Table structure descontos_taxas:
      id | value | client | data_created

My Scenario: This table holds both rates and discounts in the same table. Rates are positive values and discounts are negative values.
I need to take all the values of all customers, however, if a customer has received a fee and a discount on the same day I need to get only one result with the difference between the two.

So far I’ve done this:

SELECT 
     *
FROM 
    descontos_taxas as dt
WHERE 
    YEAR(dt.data_criado) = 2014 and MONTH(dt.data_criado) = 04 and dt.valor < 0
GROUP BY 
    dt.data_criado, dt.cliente
ORDER BY 
    data_criado asc;

How to return only negative amounts of the result of the sum of fees and discounts applied to the same customer? (Customers who do not have fees applied on the same day of the discount the amount would be added to 0).

I have this result in select:

 valor |    cliente    | data_criado
-19,90 | Erlon Charles | 2014-04-01
  9,90 | Erlon Charles | 2014-04-01
-19,90 | Erlon Charles | 2014-04-05
-19,90 | Erlon Charles | 2014-04-19

I need this result to match this:

 valor |    cliente    | data_criado
-10,00 | Erlon Charles | 2014-04-01 //aqui estão os dados das tuplas 1 e 2 somados
-19,90 | Erlon Charles | 2014-04-05
-19,90 | Erlon Charles | 2014-04-19
mysql sql select-sql

  • what happens if you use the function SUM() mysql?

  • I did not get the correct value, I checked in some customers and was returned only the discount value and not the difference value. Example: a rate of 19.90 and a discount of -19.90, the select returns -19.90 when was to return 0.00.

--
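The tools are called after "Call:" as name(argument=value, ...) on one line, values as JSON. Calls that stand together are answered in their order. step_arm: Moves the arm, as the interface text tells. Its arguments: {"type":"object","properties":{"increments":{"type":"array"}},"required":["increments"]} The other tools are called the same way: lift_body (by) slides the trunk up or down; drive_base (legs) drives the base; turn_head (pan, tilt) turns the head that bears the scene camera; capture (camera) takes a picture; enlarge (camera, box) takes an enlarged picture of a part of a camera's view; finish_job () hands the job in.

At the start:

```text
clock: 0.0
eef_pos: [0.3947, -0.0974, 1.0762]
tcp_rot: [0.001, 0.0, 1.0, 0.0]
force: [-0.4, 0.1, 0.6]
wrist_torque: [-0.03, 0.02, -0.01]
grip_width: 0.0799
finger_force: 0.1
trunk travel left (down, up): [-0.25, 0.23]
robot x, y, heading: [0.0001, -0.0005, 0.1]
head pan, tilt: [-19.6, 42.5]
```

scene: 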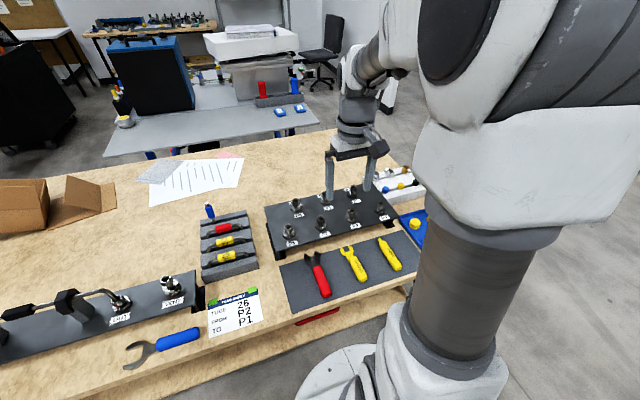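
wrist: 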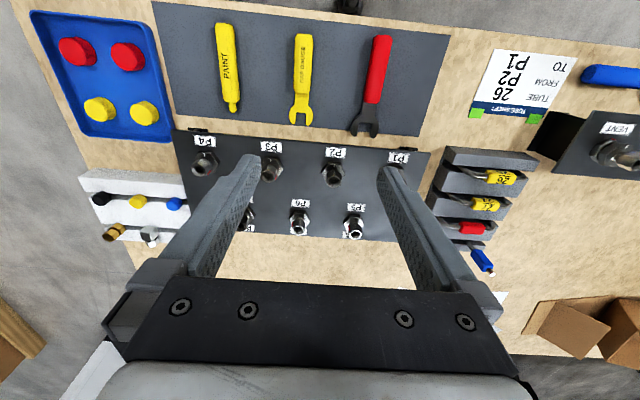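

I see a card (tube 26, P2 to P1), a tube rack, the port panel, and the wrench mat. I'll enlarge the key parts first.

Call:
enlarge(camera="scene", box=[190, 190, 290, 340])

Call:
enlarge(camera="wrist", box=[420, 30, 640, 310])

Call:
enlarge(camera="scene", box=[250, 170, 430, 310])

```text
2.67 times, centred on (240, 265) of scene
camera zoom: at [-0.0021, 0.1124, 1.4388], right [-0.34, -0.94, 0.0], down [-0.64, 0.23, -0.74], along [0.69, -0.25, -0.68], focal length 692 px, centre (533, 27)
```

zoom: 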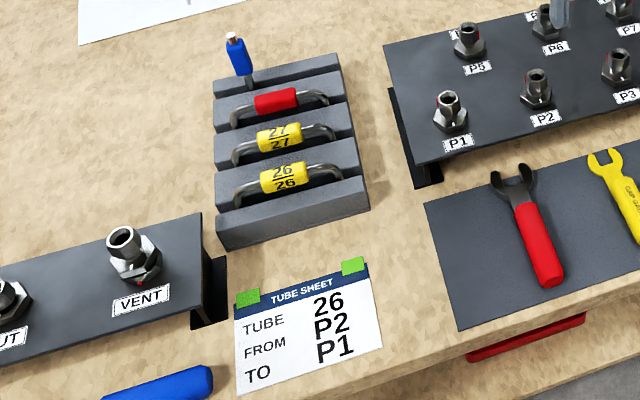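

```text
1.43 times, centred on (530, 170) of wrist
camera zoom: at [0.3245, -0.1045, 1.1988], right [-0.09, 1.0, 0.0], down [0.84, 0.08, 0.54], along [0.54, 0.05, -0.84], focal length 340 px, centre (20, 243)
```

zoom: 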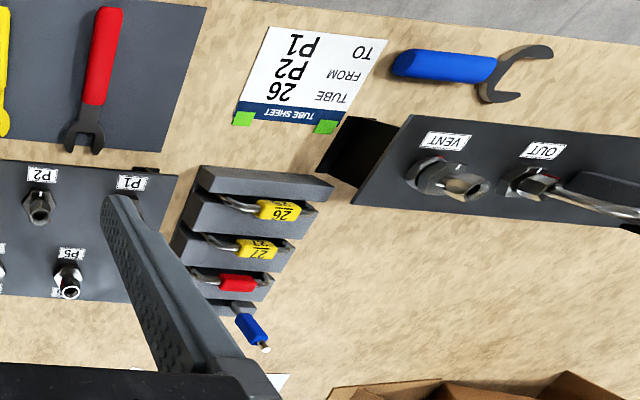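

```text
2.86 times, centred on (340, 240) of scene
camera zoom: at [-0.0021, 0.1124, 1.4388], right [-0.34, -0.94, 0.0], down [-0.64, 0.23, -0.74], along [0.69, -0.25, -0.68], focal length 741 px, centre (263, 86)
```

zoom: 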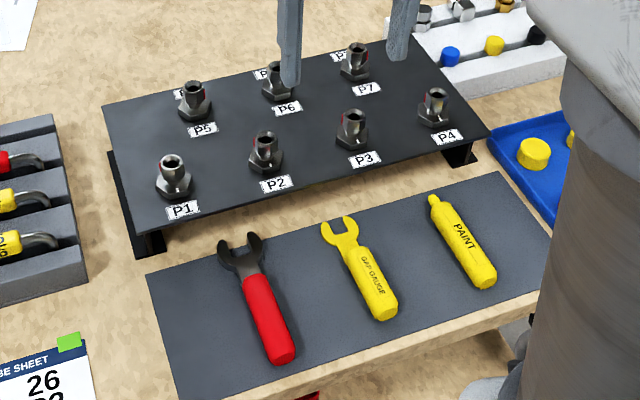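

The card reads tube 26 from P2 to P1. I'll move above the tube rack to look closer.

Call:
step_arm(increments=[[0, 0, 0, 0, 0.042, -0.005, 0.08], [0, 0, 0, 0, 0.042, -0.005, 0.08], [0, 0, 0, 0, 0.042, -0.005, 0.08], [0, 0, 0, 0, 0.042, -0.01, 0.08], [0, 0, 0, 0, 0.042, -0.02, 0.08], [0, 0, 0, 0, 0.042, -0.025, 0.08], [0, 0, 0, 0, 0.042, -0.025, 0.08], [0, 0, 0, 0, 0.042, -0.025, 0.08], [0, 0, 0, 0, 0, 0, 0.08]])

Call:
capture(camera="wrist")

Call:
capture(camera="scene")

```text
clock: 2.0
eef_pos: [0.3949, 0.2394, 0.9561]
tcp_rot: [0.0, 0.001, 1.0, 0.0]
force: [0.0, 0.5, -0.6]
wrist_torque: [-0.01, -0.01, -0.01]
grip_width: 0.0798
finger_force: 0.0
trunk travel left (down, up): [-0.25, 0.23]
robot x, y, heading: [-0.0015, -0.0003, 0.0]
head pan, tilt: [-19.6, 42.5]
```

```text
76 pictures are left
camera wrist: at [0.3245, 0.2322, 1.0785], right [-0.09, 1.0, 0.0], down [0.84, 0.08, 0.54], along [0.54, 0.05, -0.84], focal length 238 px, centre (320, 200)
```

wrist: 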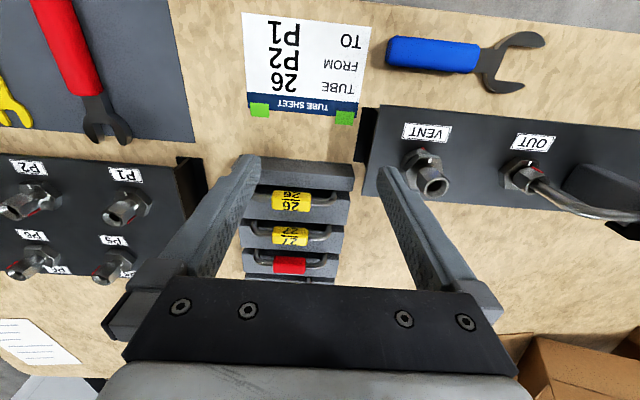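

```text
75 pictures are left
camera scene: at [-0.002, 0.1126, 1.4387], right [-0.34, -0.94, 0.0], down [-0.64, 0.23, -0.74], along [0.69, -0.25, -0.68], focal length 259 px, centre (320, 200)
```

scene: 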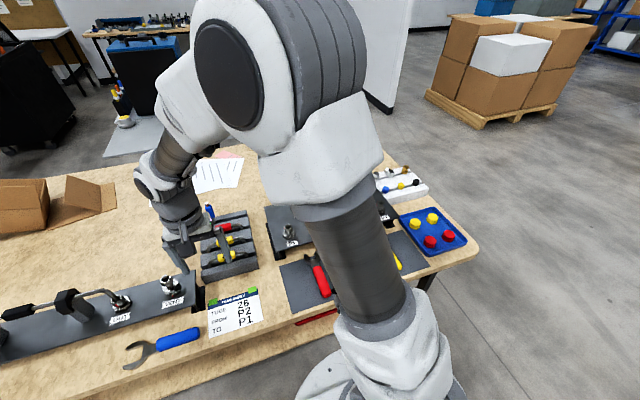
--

  • Important, in the database the values are saved with a signal . Otherwise we will need to use a case, something like (case when type=’D' then value * -1 Else end value)

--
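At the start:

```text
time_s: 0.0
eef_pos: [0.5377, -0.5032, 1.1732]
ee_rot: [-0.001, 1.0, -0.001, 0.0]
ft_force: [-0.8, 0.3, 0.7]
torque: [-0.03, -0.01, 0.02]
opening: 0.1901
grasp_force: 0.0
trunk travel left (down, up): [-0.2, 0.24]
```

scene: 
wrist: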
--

  • Yes values are saved with signal. I updated the question by entering an example of what I have and what I need to return.

  • It has already been done in my answer, what is your doubt another thing the id can’t even appear there !!!

  • I will still play your answer @Fccdias, was answering the question of others before testing your answer, so I check I put my considerations and if it is correct I mark, fine?

  • Sure @Erloncharles, but, my aim is not to score was to help and my concern is if you had tested ok!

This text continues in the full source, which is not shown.